Just off the main highway that slices through Badrukha village is Rajender Singh's liquor shop. At noon, business is already good. The men arrive on cycles or motorbikes, pass a handful of crumpled notes through the metal grille and head to a nearby shack where they sit and drink the potent local hooch.

The scene is repeated in almost every one of the tens of thousands of villages of the Punjab, India's north-western state. One of the richest parts of the country, the Punjab is also home to some of the worst alcoholics. According to one recent survey, nearly two-thirds of young people, mainly in rural areas, abuse alcohol or medicinal drugs.

Now, a grassroots movement is fighting back.

Invoking a little-known law from 1994 that allows local councils to impose prohibition in the areas they control if two-thirds of voters support them, dozens of Punjab villages are trying to shut down such shops.

In Badrukha, the campaign is being led by Chand Singh, the 62-year-old sarpanch, or elected leader of the village.

Chand Singh said that, pushed by the women of the community and shocked by a road accident two months ago in which one young local young man was killed and another permanently disabled, he had persuaded the rest of the council to invoke the rediscovered law.

"For these two young men it is too late. Lots of other people have died in fights, drink-driving accidents. Men are abusing their wives, their children, all because of drink," he said. "It is the women of the village who wanted this the most."

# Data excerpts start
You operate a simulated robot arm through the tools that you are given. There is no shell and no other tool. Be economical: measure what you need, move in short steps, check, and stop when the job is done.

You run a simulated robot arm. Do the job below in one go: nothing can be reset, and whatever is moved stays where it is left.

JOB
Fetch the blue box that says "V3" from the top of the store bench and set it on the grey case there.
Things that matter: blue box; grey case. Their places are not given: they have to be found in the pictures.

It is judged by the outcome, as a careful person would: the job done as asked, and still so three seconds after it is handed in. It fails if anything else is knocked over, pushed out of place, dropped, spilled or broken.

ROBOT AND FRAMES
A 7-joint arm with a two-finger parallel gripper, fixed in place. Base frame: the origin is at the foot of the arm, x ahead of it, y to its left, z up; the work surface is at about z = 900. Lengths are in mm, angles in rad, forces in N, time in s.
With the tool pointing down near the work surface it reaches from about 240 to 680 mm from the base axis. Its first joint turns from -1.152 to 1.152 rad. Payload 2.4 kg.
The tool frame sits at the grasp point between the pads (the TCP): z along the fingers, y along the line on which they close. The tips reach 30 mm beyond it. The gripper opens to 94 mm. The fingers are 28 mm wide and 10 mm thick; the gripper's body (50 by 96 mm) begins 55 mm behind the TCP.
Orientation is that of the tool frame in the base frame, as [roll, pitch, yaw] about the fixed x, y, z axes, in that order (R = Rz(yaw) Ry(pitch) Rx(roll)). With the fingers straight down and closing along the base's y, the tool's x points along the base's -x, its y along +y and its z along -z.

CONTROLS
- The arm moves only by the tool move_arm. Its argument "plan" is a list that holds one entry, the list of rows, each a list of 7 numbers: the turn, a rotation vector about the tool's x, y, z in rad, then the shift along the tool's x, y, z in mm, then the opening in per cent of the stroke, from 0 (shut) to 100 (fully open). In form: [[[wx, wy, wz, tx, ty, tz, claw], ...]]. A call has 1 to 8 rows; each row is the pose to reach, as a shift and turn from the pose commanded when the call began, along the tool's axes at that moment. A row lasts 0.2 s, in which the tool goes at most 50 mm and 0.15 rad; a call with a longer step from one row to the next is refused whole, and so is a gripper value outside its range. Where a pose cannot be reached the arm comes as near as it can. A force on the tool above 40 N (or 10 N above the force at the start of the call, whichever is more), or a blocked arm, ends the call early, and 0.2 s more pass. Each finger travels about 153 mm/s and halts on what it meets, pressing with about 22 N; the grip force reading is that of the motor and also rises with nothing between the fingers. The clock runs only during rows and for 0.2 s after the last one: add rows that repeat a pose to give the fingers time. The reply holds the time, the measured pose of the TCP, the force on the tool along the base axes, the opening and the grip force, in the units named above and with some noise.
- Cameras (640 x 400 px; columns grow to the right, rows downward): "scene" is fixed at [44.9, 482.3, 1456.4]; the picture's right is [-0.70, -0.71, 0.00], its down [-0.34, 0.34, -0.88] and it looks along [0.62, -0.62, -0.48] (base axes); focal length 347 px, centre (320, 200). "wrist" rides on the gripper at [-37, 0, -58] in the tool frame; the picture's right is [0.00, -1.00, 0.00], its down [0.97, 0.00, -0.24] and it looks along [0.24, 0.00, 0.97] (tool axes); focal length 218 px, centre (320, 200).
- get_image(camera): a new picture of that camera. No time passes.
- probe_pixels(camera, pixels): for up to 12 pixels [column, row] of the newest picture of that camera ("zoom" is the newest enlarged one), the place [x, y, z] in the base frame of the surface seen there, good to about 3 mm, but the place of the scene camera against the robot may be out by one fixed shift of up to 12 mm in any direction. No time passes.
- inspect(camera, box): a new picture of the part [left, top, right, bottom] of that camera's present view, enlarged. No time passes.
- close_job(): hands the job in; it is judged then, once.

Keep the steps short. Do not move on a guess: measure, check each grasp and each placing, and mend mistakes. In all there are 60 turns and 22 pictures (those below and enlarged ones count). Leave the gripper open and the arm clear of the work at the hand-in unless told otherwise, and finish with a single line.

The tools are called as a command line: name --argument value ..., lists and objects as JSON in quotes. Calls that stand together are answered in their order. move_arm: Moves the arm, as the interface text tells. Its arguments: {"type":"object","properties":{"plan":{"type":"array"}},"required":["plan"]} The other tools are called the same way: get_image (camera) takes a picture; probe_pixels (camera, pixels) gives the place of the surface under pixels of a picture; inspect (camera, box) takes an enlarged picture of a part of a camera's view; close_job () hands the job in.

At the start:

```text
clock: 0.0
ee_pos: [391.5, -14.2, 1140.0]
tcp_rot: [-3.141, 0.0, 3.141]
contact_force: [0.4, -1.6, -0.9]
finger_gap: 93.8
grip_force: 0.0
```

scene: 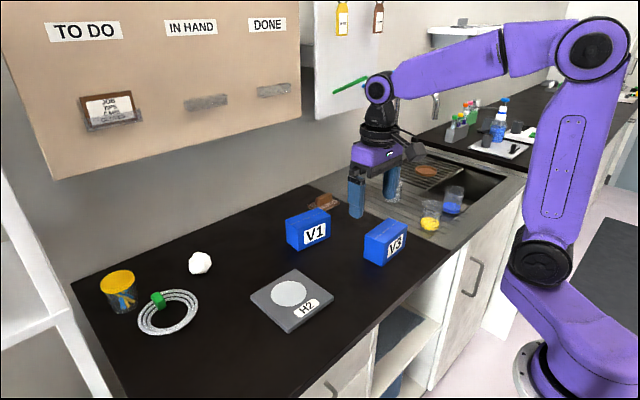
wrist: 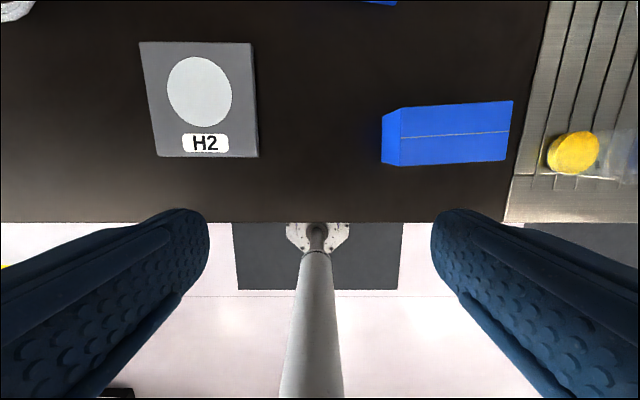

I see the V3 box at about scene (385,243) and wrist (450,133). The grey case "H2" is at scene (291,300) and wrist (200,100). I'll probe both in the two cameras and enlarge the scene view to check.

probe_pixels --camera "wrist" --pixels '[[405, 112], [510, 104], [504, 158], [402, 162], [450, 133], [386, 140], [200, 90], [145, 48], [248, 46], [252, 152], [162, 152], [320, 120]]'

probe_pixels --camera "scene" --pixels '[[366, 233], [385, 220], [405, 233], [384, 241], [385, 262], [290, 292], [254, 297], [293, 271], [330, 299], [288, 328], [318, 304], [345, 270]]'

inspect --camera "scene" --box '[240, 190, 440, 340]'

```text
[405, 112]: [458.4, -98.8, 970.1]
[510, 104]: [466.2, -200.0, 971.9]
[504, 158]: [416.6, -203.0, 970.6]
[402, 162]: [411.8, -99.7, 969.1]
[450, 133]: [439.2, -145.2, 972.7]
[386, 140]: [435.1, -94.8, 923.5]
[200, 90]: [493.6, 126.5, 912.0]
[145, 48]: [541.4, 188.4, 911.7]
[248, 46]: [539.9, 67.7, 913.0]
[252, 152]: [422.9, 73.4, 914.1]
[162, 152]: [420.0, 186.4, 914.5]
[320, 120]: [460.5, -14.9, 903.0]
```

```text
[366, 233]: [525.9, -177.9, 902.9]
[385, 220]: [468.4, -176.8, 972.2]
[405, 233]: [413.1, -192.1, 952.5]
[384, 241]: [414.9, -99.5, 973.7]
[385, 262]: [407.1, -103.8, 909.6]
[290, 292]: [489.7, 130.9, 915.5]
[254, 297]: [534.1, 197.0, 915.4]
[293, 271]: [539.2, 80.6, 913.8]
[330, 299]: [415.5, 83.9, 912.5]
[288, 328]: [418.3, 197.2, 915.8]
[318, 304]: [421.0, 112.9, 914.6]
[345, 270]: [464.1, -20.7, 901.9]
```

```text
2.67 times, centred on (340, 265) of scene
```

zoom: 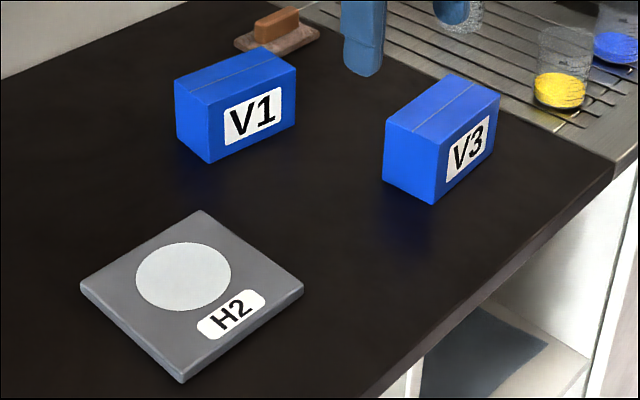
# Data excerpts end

Punjab has long had a tradition of heavy drinking. A double measure in north India is known as a Patiala Peg, after a city only 40 miles from Badrukha. But alcohol consumption has gone beyond anything previously seen, say locals.

"We used to drink on festivals, or just every so often and then in the evening," said Baldev Singh, 75. "These days it is from the morning, every day and often young people too.".

In Punjab, government statistics reveal, the population of 25 million drank an average of 10 bottles of spirits each in 2010, a fifth more than the year before. The number of liquor shops has gone from less than 5,000 a decade ago to nearly 7,000 today. A bottle of heavily taxed local spirits costs between 100 rupees (£1.30) and 250 rupees. Their sale provides a huge source of revenue for the cash-strapped government.

The people of Badrukha were inspired by Changal, the neighbouring village which last year became one of the first in the state to successfully use the 1994 law to expel the alcohol vendors. The decision was not popular with the local administration, however.

Changal's sarpanch, Paranjeet Singh, said he was warned by officials first that the young people would switch to medicinal drugs, then that the village, currently without a metalled road to the highway, would lose its development grant if it imposed prohibition. Neither has occurred, he said, and instead there has been a 40% drop in violence.

Yet, bureaucrats have other weapons.

As villagers unearthed the clause allowing them to shut liquor shops, so officials dug up a sub-clause allowing them to keep them open if there was evidence of smuggling or illegal distillation nearby. Last year, according to campaigner Kamal Anand, this led to more than a third of 70 applications for prohibition in the Punjab being rejected.

In Badrukha, "beer and whisky shop" owner Rajender Singh said he had paid 21 million rupees (£300,000) for his licence and sold 200 bottles of country liquor a day and 100 of better quality spirits, making "a good profit". After council plans to shut his store emerged, police found a small stash of illicit liquor in Badrukha. As a result, officials have told the local council they may reject an application to shut down the shop.

"I'm a landowner, so I'm hardly going to starve," Rajendra Singh said. "But if it wasn't for shops like mine, the government would have no money at all."

Venu Prasad, the Punjab Commissioner of Excise, who will decide Badrukha's application, said: "All is done according to the law."